Savez-vous ce qu’est la coloquinte ? C’est une sorte de faux concombre, ressemblant à s’y méprendre à ce dernier, mais au goût différent, et dont l’effet est des plus dangereux.

 

Dans les pays où les concombres et les coloquintes croissent à l’état sauvage, il est facile de les confondre, ce qui peut causer à l’organisme de graves désordres et même provoquer la mort.

 

La Bible, qui pour notre instruction parle de tout, nous raconte un cas d’intoxication par des coloquintes. C’était au temps d’Elisée, un prophète de l’Ancien Testament.

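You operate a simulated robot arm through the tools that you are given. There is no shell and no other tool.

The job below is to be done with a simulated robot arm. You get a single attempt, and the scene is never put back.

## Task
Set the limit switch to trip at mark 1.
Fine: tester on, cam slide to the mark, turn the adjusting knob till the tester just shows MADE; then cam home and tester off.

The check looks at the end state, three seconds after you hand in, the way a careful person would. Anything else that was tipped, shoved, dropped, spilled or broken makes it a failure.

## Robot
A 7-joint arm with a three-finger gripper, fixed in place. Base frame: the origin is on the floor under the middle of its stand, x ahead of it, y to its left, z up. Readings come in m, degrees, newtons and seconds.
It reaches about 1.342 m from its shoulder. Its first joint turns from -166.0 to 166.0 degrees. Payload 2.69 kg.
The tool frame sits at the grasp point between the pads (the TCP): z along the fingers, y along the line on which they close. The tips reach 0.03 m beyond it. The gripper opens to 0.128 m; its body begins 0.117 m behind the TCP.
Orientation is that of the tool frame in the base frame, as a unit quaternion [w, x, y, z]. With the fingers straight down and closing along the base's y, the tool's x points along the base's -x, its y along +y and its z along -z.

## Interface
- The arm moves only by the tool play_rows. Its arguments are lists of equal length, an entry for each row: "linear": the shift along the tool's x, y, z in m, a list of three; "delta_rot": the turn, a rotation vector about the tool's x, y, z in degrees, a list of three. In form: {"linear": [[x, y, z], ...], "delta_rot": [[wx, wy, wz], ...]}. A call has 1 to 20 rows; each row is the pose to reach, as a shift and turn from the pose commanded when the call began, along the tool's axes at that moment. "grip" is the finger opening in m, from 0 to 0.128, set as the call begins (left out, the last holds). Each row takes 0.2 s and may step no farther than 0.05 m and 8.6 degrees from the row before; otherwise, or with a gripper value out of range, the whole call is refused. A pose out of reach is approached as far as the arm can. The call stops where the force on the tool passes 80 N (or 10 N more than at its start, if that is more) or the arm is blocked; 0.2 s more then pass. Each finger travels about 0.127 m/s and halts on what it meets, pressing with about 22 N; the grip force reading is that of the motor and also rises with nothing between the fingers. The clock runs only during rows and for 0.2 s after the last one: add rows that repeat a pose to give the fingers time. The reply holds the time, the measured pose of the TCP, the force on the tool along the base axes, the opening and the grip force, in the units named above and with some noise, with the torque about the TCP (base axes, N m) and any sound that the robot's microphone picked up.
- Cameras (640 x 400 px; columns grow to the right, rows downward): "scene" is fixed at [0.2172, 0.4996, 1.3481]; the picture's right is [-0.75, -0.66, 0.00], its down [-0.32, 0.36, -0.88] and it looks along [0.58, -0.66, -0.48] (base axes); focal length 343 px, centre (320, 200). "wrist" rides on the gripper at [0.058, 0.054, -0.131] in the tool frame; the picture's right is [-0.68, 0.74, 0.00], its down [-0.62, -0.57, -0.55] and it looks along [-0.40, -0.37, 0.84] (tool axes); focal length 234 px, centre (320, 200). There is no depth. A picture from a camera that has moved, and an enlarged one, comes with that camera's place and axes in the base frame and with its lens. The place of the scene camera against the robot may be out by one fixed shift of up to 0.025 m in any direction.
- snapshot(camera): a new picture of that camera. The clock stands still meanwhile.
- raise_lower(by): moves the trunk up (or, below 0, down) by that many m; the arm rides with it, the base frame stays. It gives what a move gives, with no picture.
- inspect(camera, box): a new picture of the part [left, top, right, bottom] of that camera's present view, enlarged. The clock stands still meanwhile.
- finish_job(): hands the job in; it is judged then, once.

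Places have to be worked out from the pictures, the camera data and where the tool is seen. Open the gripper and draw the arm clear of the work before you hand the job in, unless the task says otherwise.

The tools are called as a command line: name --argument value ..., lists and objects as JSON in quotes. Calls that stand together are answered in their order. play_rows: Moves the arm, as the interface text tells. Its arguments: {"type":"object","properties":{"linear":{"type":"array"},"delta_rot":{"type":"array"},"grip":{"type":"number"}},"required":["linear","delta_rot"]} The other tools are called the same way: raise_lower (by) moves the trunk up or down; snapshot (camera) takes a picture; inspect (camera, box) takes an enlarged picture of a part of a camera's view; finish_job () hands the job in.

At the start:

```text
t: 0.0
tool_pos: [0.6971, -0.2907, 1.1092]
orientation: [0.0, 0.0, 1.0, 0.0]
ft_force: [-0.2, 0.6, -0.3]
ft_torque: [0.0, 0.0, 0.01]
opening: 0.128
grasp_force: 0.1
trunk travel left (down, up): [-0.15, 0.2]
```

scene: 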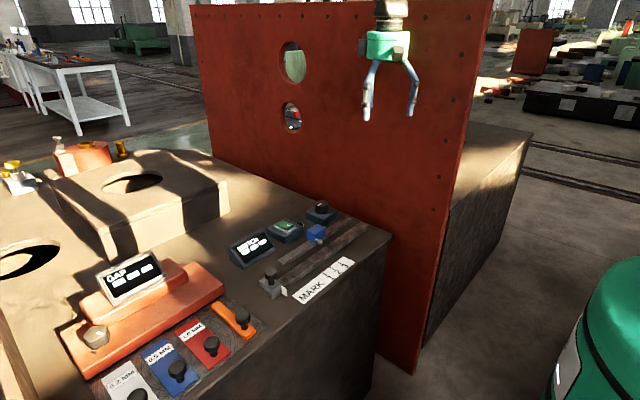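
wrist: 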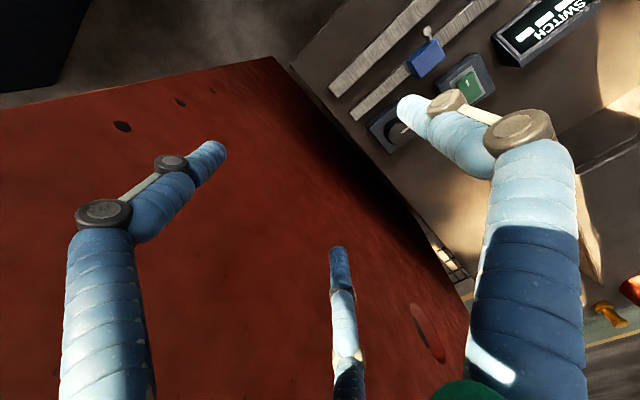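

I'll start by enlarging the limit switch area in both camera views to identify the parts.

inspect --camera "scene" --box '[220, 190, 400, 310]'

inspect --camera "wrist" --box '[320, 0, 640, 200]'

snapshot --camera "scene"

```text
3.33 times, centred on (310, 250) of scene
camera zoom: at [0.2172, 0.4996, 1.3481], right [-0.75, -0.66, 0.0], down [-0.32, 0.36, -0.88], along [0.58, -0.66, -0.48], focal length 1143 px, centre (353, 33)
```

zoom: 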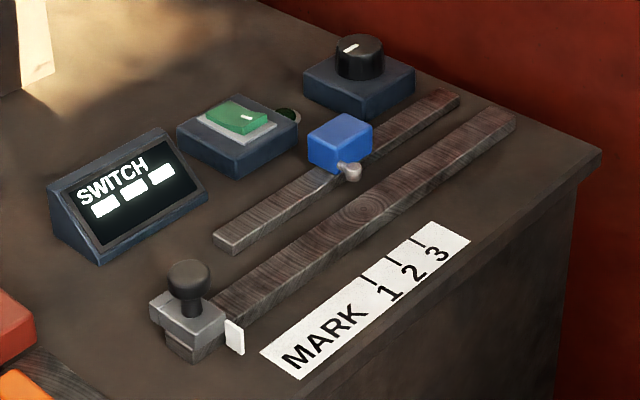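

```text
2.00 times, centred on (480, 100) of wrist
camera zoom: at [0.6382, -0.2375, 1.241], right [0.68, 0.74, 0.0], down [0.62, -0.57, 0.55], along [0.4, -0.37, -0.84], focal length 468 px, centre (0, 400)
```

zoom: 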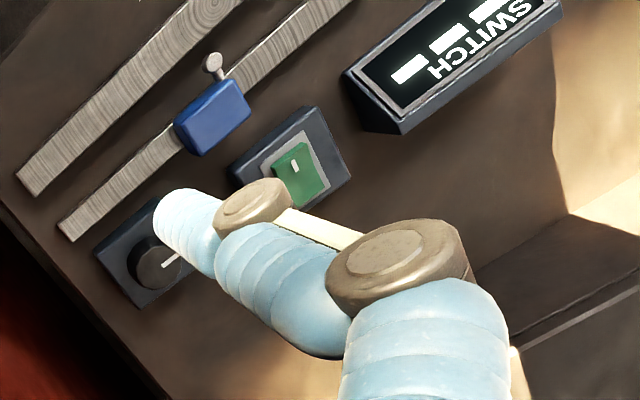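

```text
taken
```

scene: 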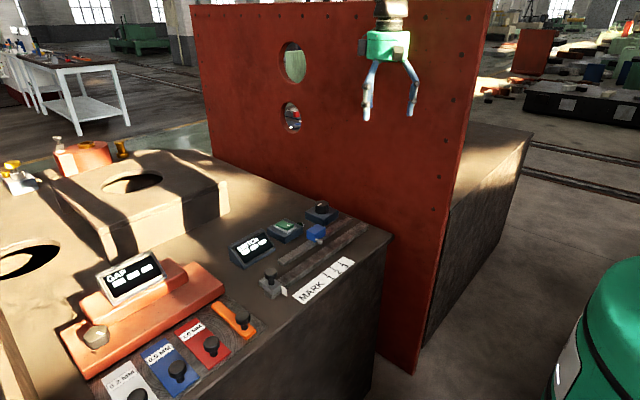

Une famine sévissait en Israël, il fallait se débrouiller comme on le pouvait pour se procurer des vivres. Pour pouvoir subsister, Elisée dut envoyer des jeunes gens rôder la campagne en quête de nourriture. L’un d’eux trouva des coloquintes qu’il prit pour des concombres. Il en rapporta plein son vêtement. Bonne aubaine !

 

On les coupa dans un grand chaudron, puis on alluma un brasier et l’on crut faire un excellent potage. Celui-ci prêt, on se mit joyeusement à table. Chacun avait bon appétit. Horreur ! dès qu’ils en eurent goûté, ils se rendirent compte de l’affreuse méprise ! Terrifié, l’un des hommes s’écria : « La mort est dans le pot, homme de Dieu » Et ils ne purent en manger. Mais le prophète intervint. Il dit : Prenez de la farine. Il en jeta dans le pot, et dit: Sers à  ces gens, et qu’ils mangent. Et il n’y avait plus rien de mauvais dans  le pot.

 

Rien de plus traître que le poison. Quand on s’aperçoit de ses effets, il est souvent trop tard. Nos principales fonctions vitales sont affectées. Si le médecin ne peut intervenir à temps par l’administration d’un antidote, c’est la mort à brève échéance.

 

Je connais plus d’un ménage empoisonné par des coloquintes. Non pas qu’ils en aient fait une salade croyant apprêter des concombres ; mais plutôt parce que le poison s’est introduit dans les coeurs et y provoque une lente et fatale intoxication.

 

Pour m’expliquer, voyons ce qu’il advint d’un ménage moderne. Appelons le mari Jean et la femme Antoinette. Jean et Antoinette sont mariés depuis un peu plus d’une année. Ils n’ont pas encore d’enfant. Ils ne sont nullement pressés d’en avoir, d’ailleurs. Ne faut-il pas profiter de ses belles années ? Jean a eu de l’avancement à son usine ; il espère bien devenir contremaître et même grimper plus haut. Il a du caractère, de la volonté ; au besoin, il sait réagir. Ce n’est pas lui qui se laissera marcher sur les pieds. Antoinette est une jeune femme gracieuse, très XXe siècle, vive, affectueuse, sensible. Un peu trop nerveuse pourtant ! Leur mariage fut un succès. Devant l’autel, ils ont solennellement promis d’être fidèles l’un à l’autre, dans les bons et les mauvais jours. Et comme on leur parlait de Dieu, ils ont aussi solennellement promis de lui demeurer attachés ; de lire sa Parole et de prier. Hélas ! Ils n’ont pas su garder leur bonheur.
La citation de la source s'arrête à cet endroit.